ISLAMABAD: Prime Minister Nawaz Sharif’s May 16 statement in parliament regarding the Panama Papers leaks and the stance he has taken in the Supreme Court’s proceedings are the same. This was asserted by lawmakers addressing a press conference on Tuesday who said revelations regarding his family’s business in Qatar should not be considered a ploy.
Three cabinet members — Minister for Railways Khawaja Saad Rafiq, Minister for Information Technology Anusha Rehman and Minister for CADD Tariq Fazal Chaudhry — and MNA Daniyal Aziz addressed the press conference to elaborate on the government’s stance on Panamagate that surfaced in April this year.
They said the PM had chosen not to publicly disclose details of the source of income with which his family had purchased property worth billions in London and established offshore companies.

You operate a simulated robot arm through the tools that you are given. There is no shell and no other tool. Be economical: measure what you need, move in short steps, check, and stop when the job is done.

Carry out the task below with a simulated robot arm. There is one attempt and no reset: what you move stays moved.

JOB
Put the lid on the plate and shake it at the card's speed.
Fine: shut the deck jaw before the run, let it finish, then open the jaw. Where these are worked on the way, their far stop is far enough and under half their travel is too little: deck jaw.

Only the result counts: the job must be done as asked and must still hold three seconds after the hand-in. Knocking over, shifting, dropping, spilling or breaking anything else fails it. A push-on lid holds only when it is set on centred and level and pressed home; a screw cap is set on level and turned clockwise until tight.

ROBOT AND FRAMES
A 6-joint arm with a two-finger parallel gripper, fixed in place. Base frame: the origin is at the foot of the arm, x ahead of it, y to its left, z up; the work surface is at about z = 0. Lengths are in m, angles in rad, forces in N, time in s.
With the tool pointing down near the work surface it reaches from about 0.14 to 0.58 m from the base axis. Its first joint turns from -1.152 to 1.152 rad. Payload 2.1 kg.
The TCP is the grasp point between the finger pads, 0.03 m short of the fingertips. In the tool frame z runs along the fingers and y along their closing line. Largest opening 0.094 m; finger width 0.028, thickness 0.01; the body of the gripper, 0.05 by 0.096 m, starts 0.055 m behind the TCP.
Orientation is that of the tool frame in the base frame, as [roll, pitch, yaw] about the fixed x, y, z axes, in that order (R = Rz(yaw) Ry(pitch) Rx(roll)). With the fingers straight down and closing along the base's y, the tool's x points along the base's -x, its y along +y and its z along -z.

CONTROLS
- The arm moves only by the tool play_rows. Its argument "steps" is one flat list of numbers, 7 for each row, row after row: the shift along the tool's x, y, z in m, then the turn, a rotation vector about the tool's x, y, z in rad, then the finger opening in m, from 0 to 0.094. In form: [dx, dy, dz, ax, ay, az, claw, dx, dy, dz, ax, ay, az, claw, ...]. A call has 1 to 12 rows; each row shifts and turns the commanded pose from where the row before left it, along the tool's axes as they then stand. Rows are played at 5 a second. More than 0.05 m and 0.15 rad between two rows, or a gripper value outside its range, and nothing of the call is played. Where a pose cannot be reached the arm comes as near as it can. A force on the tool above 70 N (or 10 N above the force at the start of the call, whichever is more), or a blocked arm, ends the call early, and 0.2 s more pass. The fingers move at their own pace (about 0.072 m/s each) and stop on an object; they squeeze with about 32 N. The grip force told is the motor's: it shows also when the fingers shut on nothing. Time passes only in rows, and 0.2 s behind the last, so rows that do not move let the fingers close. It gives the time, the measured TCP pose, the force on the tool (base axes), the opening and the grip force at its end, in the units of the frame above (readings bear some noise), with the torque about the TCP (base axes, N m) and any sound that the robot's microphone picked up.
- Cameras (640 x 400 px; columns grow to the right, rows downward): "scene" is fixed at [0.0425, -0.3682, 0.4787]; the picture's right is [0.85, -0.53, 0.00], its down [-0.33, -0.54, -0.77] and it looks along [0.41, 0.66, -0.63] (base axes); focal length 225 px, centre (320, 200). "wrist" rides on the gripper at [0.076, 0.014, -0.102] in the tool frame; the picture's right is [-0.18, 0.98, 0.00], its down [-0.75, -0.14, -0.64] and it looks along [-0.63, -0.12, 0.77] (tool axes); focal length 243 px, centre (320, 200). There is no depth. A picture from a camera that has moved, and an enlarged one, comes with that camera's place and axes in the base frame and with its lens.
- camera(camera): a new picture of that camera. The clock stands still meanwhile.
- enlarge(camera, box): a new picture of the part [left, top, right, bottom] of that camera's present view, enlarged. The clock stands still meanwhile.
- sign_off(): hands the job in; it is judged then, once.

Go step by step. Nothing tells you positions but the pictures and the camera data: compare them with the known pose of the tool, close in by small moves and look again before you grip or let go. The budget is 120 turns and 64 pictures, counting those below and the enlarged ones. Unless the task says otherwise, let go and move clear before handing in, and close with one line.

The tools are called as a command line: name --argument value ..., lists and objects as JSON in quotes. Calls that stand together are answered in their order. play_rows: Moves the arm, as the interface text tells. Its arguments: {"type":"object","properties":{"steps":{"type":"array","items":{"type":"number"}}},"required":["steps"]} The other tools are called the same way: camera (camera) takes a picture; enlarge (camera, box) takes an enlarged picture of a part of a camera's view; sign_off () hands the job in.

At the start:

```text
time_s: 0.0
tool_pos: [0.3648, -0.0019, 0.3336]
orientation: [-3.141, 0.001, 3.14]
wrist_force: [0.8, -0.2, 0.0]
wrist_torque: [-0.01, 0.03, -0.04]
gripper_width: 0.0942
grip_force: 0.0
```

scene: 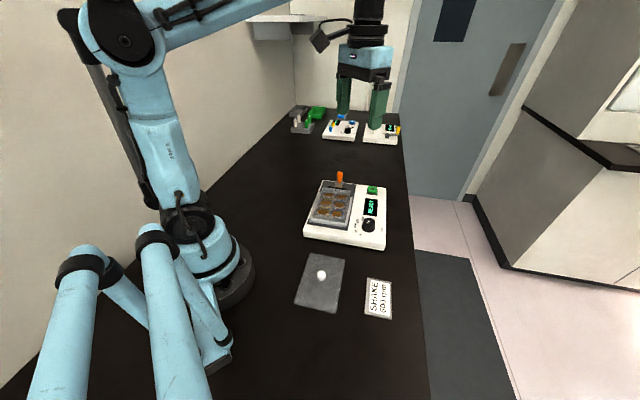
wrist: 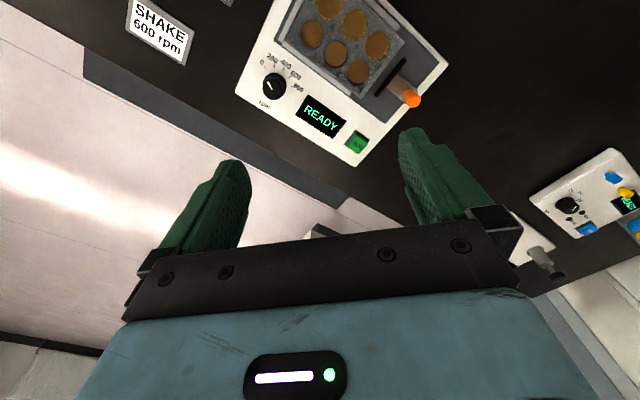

When asked why the prime minister, in his speech in parliament, had not disclosed his family business in Qatar which his lawyer had unveiled during the court proceedings in the case, Mr Rafiq said: “The prime minister had deliberately not shared details of the money trail regarding his family business in the United Arab Emirates because he knew that once the issue went to court, that would be the proper forum to disclose the details of his family business,” adding that the prime minister had said in his speech that he and his family members had not taken a single penny out of Pakistan for business purposes.
“The prime minister’s stance in parliament is similar to what his lawyer presented before the apex court on Tuesday,” he said.
Giving details of the Sharif family’s business in Qatar, the minister said Mian Muhammad Sharif, the prime minister’s father, had established two steel mills in then East Pakistan and in West Pakistan.
He lost the one in Bangladesh and the factory in Pakistan was nationalised by then prime minister Zulfiqar Ali Bhutto in 1972.
“At that time, Mian Sharif decided to establish his business in the UAE, using a loan taken from the BCCI bank which he had used to set up a steel mill called Gulf Steel Mills,” he said.
The railways minister added that later Mian Sharif had pulled out his shares from the firm and set up another steel mill in Qatar as a joint venture with the royal family of Qatar.
Since his grandson Hussain Nawaz had been declared Mian Sharif’s legal heir, the property was transferred to him.
Mr Rafiq said the king of Qatar had written a letter that was produced in the Supreme Court as evidence of the Sharif family’s business abroad. The letter was proof that the PM’s family had not transferred money from Pakistan. The attested letter from the former prime minister of Qatar should be taken seriously, he stressed.
“Now it is Pakistan Tehreek-i-Insaf chairman Imran Khan’s turn to provide proof of how he had set up an offshore company and purchased property in London,” the minister said. Mr Khan would have to disclose the means used to purchase his Banigala residence, he added.
Speaking on the occasion, Ms Rehman said during the Supreme Court’s proceedings on Tuesday, PTI’s lawyer Hamid Khan had presented three volumes of ‘evidence’ against the prime minister which the court had termed “Arabian Nights tales”.
He then withdrew two of them. “This was the evidence Mr Khan had used to provoke the entire nation against the government and to create an atmosphere of instability since April,” she said.
Ms Rehman said the evidence presented by the PM’s children was open for the public to peruse and that the government was ready to answer any questions about them.
Mr Aziz said that earlier Mr Khan had claimed that he had presented himself for accountability, “now he’s looking for a way out”.
The MNA demanded to know why Mr Khan’s lawyer had sought time to prove his innocence.
He said Mr Khan had given a false declaration regarding his Banigala house. He had said that he had given it to his ex-wife Jemima Khan; however, she had presented a statement saying that she had returned it to him after their divorce.
Mr Chaudhry said Mr Khan had been declared a proclaimed offender by an antiterrorism court, for attacking the PTV office and beating up a senior police officer during the 2014 dharna, “yet he is free to go wherever he pleases, even to the Supreme Court”.